Category Navigator™ Signals for Swing Traders

Every once in a while, the market likes to humble me. Yesterday, the S&P 500 bounced at the 21-day line as expected and returned to the 4195 area, where I was looking to get short. However, the market ran out of time – but still – so far, so good. Then the price recovered enough to negate the Algo sell signal mentioned yesterday morning – standing the probability on its proverbial head. The sell signal may yet return today.

Nevertheless, the Founders Group honored our 5-day line stop at 4190, and the market failed to close above the 5-day line by the close. So I remain comfortable in cash at the moment. I am still looking to short rallies – but I am not getting aggressively short as yet.

Yesterday, the S&P 500 managed to close inside its wider range (between 4215 and 4180). But the NASDAQ 100 failed to get back inside its analogous range.

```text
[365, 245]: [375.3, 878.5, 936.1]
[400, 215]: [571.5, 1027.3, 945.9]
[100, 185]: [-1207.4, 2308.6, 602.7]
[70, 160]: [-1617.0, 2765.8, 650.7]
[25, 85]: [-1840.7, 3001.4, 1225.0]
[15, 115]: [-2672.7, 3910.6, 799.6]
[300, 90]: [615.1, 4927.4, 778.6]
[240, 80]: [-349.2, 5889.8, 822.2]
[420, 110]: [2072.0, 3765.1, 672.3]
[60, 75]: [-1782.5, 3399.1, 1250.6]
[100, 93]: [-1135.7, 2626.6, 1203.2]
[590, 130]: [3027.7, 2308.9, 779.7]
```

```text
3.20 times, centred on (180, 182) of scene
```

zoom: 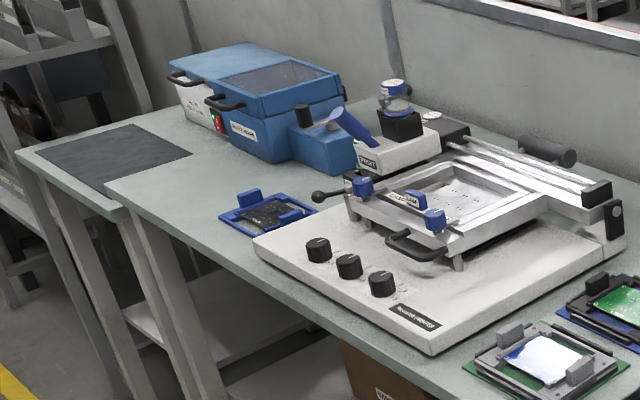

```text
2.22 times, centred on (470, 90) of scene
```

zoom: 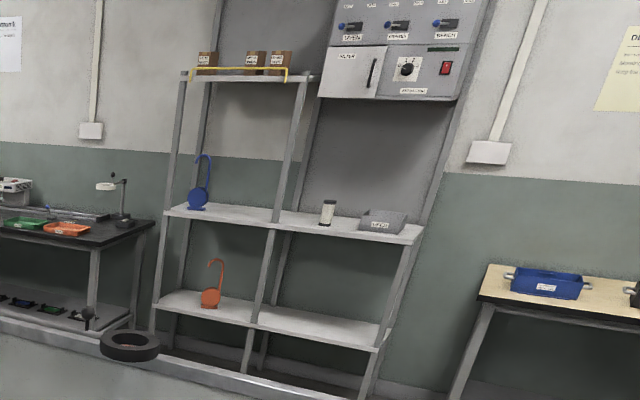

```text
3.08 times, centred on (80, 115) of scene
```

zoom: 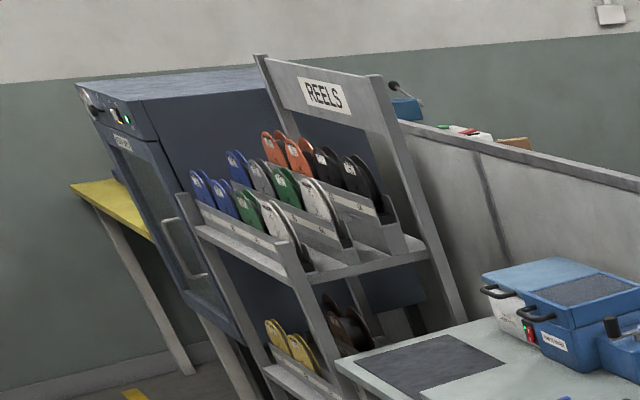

Former market leaders like Apple and Tesla continue to break down, which negatively affects the indexes. Bitcoin perked up a bit yesterday, but it is still throwing a pattern that typically points lower.

On the surface, then, it would not seem that the picture is any more transparent today than it was yesterday. The S&P 500 continues to move sideways – and that can chew up premium if you are investing with options.

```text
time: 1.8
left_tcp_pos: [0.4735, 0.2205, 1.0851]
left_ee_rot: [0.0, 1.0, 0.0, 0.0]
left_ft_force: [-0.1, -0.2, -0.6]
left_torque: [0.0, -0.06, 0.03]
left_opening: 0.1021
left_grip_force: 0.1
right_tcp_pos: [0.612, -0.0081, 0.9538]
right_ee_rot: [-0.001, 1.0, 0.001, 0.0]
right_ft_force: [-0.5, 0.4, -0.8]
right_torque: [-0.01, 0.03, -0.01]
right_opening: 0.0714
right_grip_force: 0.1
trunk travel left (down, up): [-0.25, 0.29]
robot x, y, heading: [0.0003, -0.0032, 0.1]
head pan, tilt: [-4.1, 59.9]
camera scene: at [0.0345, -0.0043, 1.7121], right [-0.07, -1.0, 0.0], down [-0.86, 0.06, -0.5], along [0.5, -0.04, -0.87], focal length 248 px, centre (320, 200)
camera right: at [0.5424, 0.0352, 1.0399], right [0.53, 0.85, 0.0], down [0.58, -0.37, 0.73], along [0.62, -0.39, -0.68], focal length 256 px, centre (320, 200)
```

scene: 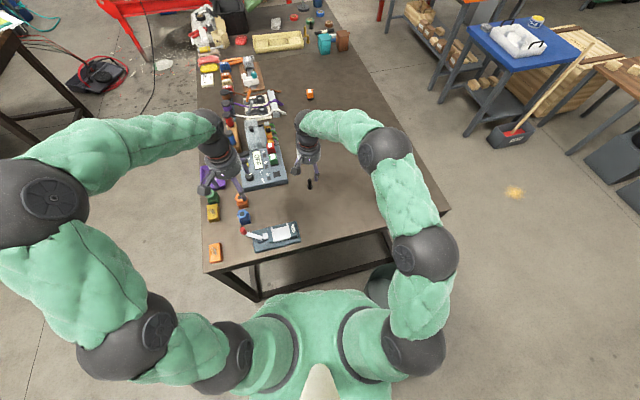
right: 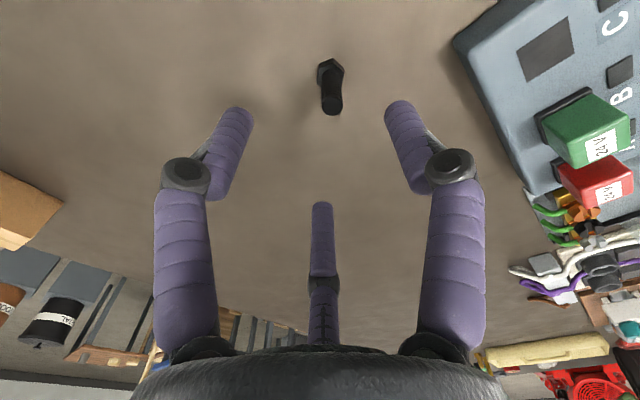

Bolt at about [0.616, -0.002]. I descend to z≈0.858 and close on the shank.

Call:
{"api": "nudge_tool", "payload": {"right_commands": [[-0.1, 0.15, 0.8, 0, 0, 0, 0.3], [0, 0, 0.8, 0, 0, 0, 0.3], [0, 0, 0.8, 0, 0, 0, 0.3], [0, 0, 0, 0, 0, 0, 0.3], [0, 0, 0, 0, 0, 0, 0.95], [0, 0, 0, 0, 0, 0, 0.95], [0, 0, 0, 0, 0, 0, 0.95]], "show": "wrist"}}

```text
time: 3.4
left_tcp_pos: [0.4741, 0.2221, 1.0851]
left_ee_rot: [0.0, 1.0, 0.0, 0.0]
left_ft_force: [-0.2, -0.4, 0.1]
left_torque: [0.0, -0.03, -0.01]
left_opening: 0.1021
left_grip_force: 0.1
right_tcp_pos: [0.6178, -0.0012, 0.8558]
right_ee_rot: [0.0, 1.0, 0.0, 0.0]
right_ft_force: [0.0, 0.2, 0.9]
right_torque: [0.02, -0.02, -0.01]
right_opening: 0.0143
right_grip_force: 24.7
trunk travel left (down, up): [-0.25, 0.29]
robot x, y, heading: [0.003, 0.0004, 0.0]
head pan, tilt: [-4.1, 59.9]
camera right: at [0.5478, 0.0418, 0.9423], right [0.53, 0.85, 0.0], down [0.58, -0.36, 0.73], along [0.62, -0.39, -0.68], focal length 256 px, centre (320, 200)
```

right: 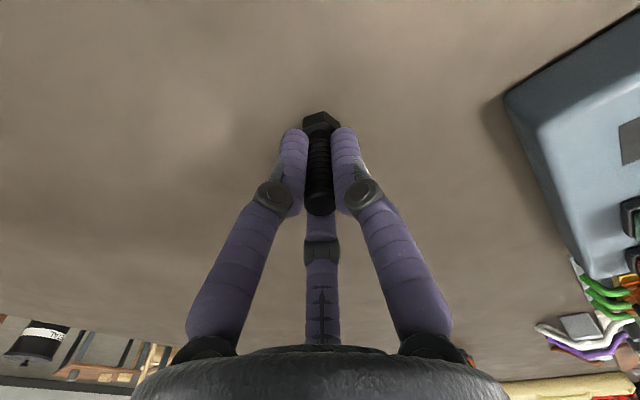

Beneath the surface, the action continues to be about rotation. Rotation is healthy – correlation is not, especially on a down day. In thinking about how to illustrate this, I thought I would show you the positive extreme first:

In the chart above, you can see that the XLRE Real Estate ETF continues to move above its May peak to new highs. That makes sense in light of recent inflation trends.

On the opposing side, you can see from the chart above that the XLK Technology ETF has a lower peak than May. Given the lofty valuations, that makes sense too. The money rotating into the other sectors has to come from somewhere.

Then you can see from the last chart above that the SPY S&P 500 index ETF is almost matching its May peak, somewhere in the middle of the two previous price charts. 

Stepping out then, we still have Communications (XLC), Energy (XLE), Financials (XLF), and Real Estate (XLRE) moving higher at the expense of our former leaders in Technology (XLK), Utilities (XLU), Health Care (XLV), and Consumer Discretionary (XLY). We find industrials (XLI), Materials (XLB), and Consumer Staples (XLP) are moving sideways with the S&P 500.

With the pie chart below, you can begin to see how each sector influences the S&P 500 index. For now, the math is such that the aggregate of current sector performance moves the S&P 500 sideways. When I cannot achieve my goals in the S&P 500 index futures, I will look up the top 10 holdings of each sector fund that is moving. Because the ETFs are cap-weighted, I can often buy options on one or two top holdings to meet my goals. A good resource for this is ETFdb.com.

It is vital to carry the current leadership forward, as trends tend to persist. Institutions have barely scratched the surface investing in many of these existing, leading “value” sectors and will likely reposition themselves further if the correction I am expecting materializes.

I sketched a head and shoulders topping possibility in the NASDAQ 100 chart above. The pattern projects a low down to 12,200. I am not a huge pattern trader, as our brains look for them – even when they don’t exist. I will point them out when I see them, however.

The NASDAQ 100 index has likely seen its lows for the week, bouncing off its Weekly Expected Move low yesterday. I see the same H&S pattern present in Apple (AAPL). If the design materializes, the S&P 500 might fall to the May lows in sympathy with the NASDAQ 100 – a target around 4050. I would speculate that these levels will establish the bottom of a new trading range. But again, I am guessing. Guessing is what we do while we wait for the market to do its work.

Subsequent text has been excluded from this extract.